--- start ---
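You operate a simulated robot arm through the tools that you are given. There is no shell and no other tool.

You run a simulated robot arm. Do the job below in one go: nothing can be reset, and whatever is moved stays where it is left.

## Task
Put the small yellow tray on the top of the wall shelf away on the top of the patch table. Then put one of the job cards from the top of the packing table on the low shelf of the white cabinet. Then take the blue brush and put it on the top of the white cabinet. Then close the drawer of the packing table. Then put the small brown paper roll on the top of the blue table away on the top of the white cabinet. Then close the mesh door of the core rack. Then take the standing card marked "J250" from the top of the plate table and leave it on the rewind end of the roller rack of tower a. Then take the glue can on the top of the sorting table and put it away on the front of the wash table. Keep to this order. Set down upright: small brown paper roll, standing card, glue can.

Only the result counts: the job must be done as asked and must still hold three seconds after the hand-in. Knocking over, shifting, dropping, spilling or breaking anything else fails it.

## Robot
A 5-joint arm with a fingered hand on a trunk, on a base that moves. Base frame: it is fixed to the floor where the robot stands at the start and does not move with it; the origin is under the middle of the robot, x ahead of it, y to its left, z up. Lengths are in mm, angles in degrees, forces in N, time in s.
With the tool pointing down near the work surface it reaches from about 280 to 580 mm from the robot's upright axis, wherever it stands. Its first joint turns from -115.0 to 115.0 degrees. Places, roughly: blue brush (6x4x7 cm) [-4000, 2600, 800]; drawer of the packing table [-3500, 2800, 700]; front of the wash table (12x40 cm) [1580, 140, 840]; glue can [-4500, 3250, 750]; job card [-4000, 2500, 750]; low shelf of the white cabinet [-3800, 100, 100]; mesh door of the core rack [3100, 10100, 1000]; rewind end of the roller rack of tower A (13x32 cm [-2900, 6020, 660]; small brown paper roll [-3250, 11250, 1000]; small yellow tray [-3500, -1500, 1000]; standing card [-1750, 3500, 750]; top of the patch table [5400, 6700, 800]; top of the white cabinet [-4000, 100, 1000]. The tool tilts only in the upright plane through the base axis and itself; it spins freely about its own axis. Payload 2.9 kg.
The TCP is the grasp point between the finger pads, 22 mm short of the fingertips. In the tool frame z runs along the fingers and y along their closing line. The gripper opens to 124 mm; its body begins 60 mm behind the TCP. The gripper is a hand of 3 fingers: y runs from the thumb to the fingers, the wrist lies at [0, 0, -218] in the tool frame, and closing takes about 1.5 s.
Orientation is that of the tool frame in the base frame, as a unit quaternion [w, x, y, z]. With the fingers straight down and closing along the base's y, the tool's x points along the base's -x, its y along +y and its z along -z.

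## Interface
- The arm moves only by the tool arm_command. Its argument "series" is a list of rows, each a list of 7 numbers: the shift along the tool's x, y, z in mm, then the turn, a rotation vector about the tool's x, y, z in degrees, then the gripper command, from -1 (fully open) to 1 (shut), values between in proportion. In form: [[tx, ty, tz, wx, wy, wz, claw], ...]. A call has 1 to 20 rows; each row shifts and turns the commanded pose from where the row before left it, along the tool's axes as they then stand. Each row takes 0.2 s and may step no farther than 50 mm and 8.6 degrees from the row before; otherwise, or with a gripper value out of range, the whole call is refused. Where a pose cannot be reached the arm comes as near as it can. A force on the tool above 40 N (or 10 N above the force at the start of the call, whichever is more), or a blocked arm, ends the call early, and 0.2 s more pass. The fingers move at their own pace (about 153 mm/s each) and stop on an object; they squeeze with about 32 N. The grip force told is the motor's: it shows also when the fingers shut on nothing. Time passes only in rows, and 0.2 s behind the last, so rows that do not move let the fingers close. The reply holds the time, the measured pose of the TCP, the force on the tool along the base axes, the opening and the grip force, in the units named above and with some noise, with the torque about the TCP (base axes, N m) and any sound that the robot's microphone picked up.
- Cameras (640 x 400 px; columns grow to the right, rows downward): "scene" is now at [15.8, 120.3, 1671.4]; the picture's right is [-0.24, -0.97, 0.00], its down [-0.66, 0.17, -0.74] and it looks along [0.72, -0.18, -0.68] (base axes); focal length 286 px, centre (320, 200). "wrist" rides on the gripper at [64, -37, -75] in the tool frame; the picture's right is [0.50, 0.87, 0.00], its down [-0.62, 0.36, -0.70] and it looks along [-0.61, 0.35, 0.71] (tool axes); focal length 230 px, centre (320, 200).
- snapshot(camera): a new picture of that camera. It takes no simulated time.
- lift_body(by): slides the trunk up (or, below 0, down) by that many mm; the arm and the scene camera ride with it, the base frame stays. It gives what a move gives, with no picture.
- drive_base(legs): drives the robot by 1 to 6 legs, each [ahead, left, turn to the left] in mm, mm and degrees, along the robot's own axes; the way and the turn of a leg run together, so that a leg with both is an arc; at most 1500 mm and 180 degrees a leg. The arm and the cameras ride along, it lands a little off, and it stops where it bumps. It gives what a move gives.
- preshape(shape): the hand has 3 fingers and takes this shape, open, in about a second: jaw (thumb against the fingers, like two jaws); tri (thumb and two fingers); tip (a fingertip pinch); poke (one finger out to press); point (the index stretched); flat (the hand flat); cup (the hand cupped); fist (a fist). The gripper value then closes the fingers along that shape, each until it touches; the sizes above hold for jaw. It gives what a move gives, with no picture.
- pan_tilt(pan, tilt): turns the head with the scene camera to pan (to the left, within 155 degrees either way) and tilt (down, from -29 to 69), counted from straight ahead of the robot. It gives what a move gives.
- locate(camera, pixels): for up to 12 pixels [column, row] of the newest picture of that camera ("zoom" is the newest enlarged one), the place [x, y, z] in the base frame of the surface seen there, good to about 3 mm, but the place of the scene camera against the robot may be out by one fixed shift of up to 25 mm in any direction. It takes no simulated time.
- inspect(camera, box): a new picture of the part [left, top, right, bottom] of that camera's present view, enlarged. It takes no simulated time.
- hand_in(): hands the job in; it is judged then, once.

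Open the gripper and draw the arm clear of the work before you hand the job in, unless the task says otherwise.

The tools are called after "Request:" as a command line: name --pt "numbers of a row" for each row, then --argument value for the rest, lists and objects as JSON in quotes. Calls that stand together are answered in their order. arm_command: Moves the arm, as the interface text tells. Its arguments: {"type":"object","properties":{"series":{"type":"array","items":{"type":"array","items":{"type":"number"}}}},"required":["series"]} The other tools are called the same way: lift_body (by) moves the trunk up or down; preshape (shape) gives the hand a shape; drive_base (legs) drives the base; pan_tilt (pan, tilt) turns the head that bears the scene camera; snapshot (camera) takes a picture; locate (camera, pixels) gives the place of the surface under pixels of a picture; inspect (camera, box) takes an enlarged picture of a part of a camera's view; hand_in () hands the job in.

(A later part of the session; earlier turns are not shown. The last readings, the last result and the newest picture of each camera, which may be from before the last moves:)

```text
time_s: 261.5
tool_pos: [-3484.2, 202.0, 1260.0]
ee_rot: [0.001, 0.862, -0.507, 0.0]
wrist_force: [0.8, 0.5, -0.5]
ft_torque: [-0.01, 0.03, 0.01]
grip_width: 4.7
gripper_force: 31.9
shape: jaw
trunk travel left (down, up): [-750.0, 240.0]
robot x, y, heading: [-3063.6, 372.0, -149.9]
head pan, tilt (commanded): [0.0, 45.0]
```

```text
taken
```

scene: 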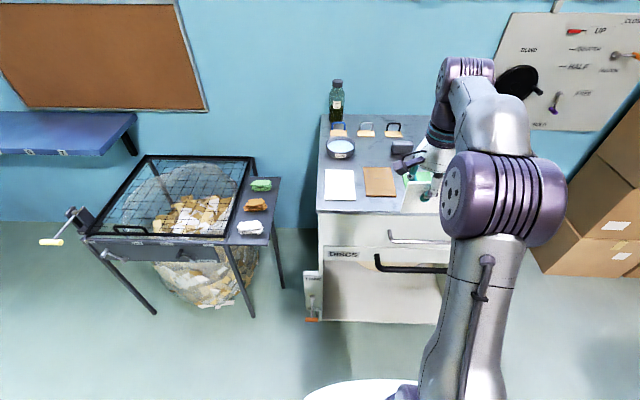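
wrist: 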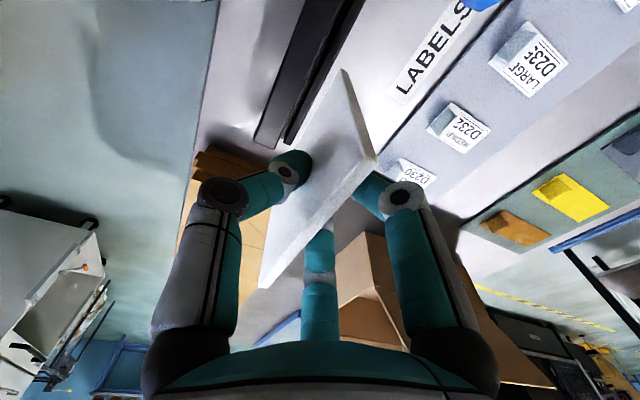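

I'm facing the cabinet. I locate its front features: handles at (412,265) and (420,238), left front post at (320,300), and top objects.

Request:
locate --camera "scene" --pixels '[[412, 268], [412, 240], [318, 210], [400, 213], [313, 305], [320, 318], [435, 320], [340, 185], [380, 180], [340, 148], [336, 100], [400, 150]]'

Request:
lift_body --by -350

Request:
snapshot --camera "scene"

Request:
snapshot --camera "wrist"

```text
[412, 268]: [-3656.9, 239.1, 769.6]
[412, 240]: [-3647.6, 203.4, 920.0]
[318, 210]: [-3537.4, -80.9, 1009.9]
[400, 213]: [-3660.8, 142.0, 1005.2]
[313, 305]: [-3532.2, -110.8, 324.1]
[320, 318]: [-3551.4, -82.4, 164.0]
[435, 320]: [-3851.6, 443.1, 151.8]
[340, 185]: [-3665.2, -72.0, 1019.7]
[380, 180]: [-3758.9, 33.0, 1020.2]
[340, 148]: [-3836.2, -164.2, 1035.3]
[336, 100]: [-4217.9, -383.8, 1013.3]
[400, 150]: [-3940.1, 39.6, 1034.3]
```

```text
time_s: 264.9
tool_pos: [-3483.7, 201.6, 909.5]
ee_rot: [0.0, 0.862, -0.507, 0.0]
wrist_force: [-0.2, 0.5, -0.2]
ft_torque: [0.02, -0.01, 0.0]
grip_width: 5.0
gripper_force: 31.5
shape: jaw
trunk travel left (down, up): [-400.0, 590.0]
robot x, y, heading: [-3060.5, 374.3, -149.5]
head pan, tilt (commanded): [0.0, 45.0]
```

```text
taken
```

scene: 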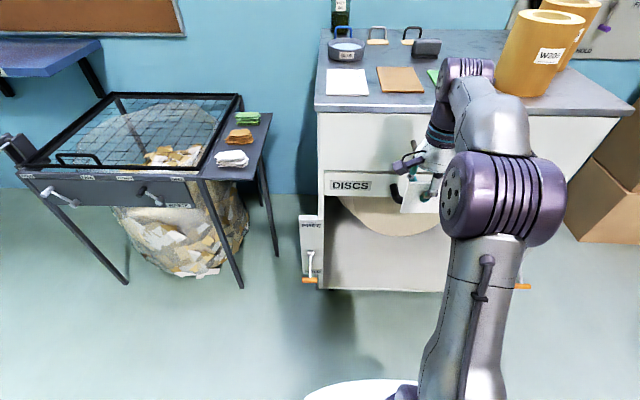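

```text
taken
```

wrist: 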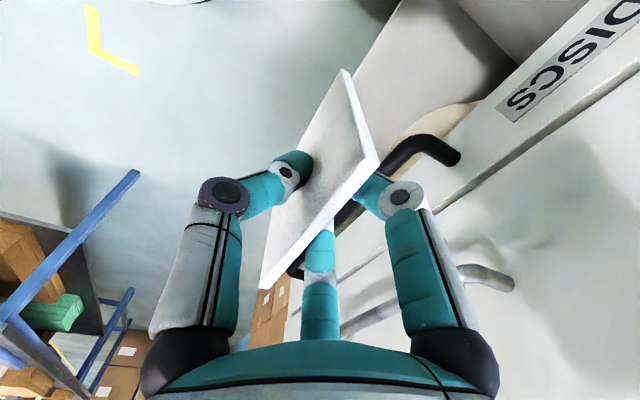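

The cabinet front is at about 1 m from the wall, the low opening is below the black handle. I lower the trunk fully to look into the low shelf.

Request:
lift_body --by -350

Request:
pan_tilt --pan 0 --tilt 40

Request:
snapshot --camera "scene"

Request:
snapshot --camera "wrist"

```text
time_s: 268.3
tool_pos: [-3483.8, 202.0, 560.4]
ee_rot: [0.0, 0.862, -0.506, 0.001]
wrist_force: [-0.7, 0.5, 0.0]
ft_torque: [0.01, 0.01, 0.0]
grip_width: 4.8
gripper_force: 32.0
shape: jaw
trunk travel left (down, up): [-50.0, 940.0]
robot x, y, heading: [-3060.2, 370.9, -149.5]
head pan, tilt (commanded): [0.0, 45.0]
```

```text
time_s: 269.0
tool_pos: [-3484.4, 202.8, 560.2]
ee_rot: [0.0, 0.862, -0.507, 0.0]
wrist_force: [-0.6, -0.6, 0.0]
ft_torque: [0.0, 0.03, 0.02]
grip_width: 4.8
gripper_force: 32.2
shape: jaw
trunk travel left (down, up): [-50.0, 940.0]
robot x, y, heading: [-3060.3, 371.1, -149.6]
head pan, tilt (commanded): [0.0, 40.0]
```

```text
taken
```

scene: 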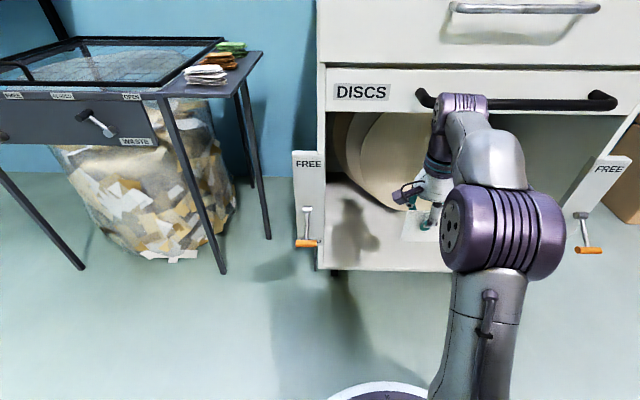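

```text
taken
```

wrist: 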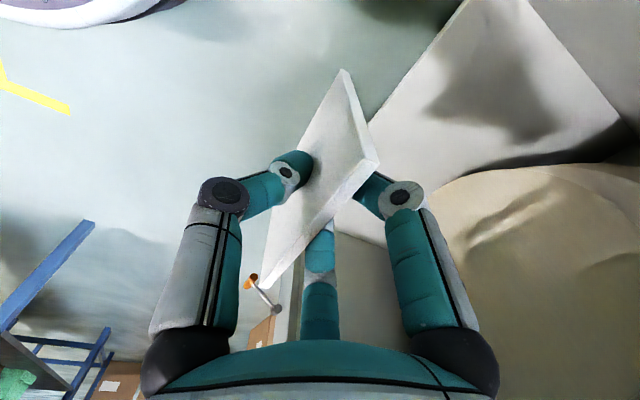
--- end ---
• **What is needed**
In the listing above, find the line with "Put the small yellow" and the line with "With the tool", then print exactly those lines and every line between them. Return a JSON list in which every string is one line; blank lines are skipped.

• **Task output**
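[
  "Put the small yellow tray on the top of the wall shelf away on the top of the patch table. Then put one of the job cards from the top of the packing table on the low shelf of the white cabinet. Then take the blue brush and put it on the top of the white cabinet. Then close the drawer of the packing table. Then put the small brown paper roll on the top of the blue table away on the top of the white cabinet. Then close the mesh door of the core rack. Then take the standing card marked \"J250\" from the top of the plate table and leave it on the rewind end of the roller rack of tower a. Then take the glue can on the top of the sorting table and put it away on the front of the wash table. Keep to this order. Set down upright: small brown paper roll, standing card, glue can.",
  "Only the result counts: the job must be done as asked and must still hold three seconds after the hand-in. Knocking over, shifting, dropping, spilling or breaking anything else fails it.",
  "## Robot",
  "A 5-joint arm with a fingered hand on a trunk, on a base that moves. Base frame: it is fixed to the floor where the robot stands at the start and does not move with it; the origin is under the middle of the robot, x ahead of it, y to its left, z up. Lengths are in mm, angles in degrees, forces in N, time in s.",
  "With the tool pointing down near the work surface it reaches from about 280 to 580 mm from the robot's upright axis, wherever it stands. Its first joint turns from -115.0 to 115.0 degrees. Places, roughly: blue brush (6x4x7 cm) [-4000, 2600, 800]; drawer of the packing table [-3500, 2800, 700]; front of the wash table (12x40 cm) [1580, 140, 840]; glue can [-4500, 3250, 750]; job card [-4000, 2500, 750]; low shelf of the white cabinet [-3800, 100, 100]; mesh door of the core rack [3100, 10100, 1000]; rewind end of the roller rack of tower A (13x32 cm [-2900, 6020, 660]; small brown paper roll [-3250, 11250, 1000]; small yellow tray [-3500, -1500, 1000]; standing card [-1750, 3500, 750]; top of the patch table [5400, 6700, 800]; top of the white cabinet [-4000, 100, 1000]. The tool tilts only in the upright plane through the base axis and itself; it spins freely about its own axis. Payload 2.9 kg."
]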